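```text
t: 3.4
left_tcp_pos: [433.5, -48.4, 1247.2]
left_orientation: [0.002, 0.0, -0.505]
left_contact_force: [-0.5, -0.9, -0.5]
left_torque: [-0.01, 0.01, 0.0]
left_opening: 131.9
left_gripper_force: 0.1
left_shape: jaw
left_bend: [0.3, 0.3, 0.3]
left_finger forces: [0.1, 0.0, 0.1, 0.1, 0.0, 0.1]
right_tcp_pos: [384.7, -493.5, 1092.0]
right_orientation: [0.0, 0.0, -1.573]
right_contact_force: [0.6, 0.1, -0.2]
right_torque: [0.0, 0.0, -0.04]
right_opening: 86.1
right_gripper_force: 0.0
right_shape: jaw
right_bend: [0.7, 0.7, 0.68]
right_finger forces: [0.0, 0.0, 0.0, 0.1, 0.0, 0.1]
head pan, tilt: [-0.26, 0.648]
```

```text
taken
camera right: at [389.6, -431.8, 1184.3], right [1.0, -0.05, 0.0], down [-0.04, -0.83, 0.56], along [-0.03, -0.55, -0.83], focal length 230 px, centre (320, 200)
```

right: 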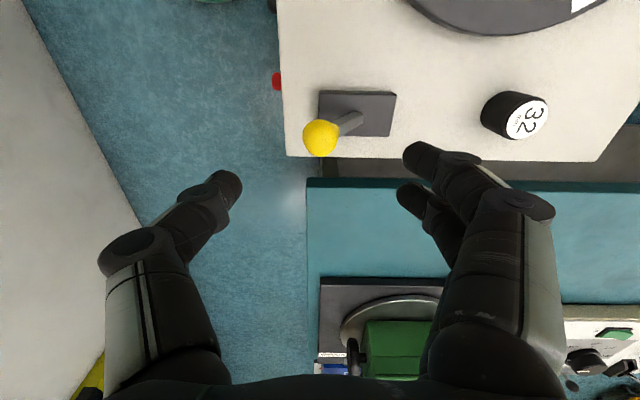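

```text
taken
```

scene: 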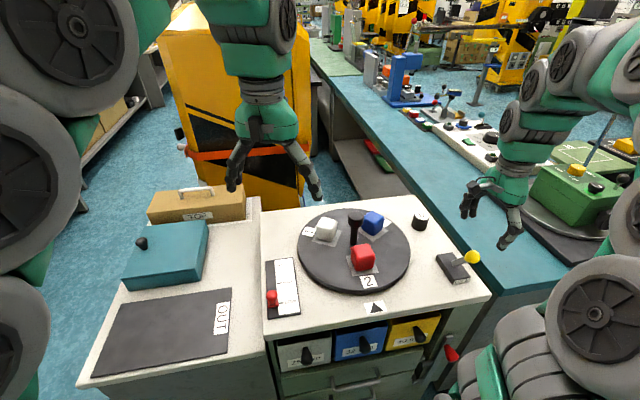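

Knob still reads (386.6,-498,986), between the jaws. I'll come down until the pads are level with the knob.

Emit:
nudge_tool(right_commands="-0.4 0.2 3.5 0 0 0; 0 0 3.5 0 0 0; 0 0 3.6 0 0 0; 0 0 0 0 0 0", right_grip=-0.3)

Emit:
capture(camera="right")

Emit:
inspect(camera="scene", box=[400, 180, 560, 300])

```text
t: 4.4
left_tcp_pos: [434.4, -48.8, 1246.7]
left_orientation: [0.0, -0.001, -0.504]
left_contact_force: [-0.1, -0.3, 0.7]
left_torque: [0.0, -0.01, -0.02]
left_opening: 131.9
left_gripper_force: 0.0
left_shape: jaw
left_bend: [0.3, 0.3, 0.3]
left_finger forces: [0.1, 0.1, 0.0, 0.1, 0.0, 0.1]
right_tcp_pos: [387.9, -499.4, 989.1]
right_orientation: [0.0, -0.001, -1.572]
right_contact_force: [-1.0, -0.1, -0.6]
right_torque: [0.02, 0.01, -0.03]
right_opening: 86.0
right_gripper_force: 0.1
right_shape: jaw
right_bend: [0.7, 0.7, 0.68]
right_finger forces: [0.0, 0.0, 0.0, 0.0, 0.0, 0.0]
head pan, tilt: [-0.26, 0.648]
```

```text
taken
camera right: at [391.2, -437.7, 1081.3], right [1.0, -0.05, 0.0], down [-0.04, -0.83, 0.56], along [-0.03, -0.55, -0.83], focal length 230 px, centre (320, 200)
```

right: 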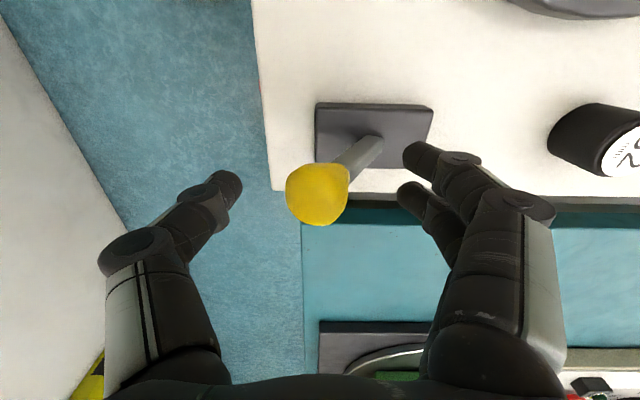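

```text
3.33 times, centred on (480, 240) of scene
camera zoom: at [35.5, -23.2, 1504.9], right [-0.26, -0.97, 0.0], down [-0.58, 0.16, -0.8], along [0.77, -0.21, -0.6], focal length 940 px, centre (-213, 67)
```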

# # #

▸ Exercise goal: Write the listing above out again exactly, dropping each image. Put each line that is not blank into a JSON list as a string.

▸ The solution:
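[
  "```text",
  "t: 3.4",
  "left_tcp_pos: [433.5, -48.4, 1247.2]",
  "left_orientation: [0.002, 0.0, -0.505]",
  "left_contact_force: [-0.5, -0.9, -0.5]",
  "left_torque: [-0.01, 0.01, 0.0]",
  "left_opening: 131.9",
  "left_gripper_force: 0.1",
  "left_shape: jaw",
  "left_bend: [0.3, 0.3, 0.3]",
  "left_finger forces: [0.1, 0.0, 0.1, 0.1, 0.0, 0.1]",
  "right_tcp_pos: [384.7, -493.5, 1092.0]",
  "right_orientation: [0.0, 0.0, -1.573]",
  "right_contact_force: [0.6, 0.1, -0.2]",
  "right_torque: [0.0, 0.0, -0.04]",
  "right_opening: 86.1",
  "right_gripper_force: 0.0",
  "right_shape: jaw",
  "right_bend: [0.7, 0.7, 0.68]",
  "right_finger forces: [0.0, 0.0, 0.0, 0.1, 0.0, 0.1]",
  "head pan, tilt: [-0.26, 0.648]",
  "```",
  "```text",
  "taken",
  "camera right: at [389.6, -431.8, 1184.3], right [1.0, -0.05, 0.0], down [-0.04, -0.83, 0.56], along [-0.03, -0.55, -0.83], focal length 230 px, centre (320, 200)",
  "```",
  "right: ",
  "```text",
  "taken",
  "```",
  "scene: ",
  "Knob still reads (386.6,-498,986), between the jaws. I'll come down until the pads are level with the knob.",
  "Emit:",
  "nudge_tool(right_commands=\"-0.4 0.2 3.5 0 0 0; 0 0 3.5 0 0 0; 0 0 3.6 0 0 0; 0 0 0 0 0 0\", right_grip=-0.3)",
  "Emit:",
  "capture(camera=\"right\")",
  "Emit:",
  "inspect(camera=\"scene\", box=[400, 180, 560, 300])",
  "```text",
  "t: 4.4",
  "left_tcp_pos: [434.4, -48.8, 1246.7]",
  "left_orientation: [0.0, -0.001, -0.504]",
  "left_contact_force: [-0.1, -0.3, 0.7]",
  "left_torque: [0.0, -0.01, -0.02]",
  "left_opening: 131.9",
  "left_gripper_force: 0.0",
  "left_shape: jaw",
  "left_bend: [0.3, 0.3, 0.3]",
  "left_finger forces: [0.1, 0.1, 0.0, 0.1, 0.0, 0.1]",
  "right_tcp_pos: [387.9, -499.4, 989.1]",
  "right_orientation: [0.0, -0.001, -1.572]",
  "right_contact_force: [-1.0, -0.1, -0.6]",
  "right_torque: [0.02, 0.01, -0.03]",
  "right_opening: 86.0",
  "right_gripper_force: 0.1",
  "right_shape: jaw",
  "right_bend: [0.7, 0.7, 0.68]",
  "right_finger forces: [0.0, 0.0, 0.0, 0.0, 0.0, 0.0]",
  "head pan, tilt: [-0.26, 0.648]",
  "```",
  "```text",
  "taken",
  "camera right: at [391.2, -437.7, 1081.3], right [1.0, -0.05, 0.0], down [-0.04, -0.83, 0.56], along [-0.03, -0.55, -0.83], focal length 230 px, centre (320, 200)",
  "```",
  "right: ",
  "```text",
  "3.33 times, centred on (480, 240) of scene",
  "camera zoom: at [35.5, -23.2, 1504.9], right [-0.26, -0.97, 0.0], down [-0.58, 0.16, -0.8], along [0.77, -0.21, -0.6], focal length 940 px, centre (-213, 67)",
  "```"
]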